# START OF Source excerpt

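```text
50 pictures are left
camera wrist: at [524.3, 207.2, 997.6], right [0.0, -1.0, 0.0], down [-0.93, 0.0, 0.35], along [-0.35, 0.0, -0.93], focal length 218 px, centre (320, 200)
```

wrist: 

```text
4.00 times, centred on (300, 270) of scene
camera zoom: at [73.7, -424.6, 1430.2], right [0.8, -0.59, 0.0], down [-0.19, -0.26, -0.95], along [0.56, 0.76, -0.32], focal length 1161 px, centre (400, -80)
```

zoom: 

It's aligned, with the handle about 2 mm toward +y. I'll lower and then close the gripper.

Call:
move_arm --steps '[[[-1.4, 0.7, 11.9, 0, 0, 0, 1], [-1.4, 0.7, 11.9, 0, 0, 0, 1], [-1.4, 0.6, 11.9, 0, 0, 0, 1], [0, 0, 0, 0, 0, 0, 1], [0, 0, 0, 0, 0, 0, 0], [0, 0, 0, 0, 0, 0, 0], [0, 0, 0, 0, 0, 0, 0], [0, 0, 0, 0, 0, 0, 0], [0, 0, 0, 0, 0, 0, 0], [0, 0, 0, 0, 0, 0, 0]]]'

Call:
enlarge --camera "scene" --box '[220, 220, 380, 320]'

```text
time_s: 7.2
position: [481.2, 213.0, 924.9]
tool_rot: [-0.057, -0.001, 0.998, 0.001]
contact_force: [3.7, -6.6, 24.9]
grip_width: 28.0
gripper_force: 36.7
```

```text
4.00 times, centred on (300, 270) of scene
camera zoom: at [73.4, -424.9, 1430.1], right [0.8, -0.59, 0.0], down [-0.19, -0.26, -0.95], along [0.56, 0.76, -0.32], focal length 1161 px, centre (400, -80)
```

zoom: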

# END OF Source excerpt

> [Instructions to follow]: Copy out each line of the data where the string "wrist" appears.

> [Result]:
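camera wrist: at [524.3, 207.2, 997.6], right [0.0, -1.0, 0.0], down [-0.93, 0.0, 0.35], along [-0.35, 0.0, -0.93], focal length 218 px, centre (320, 200)
wrist: 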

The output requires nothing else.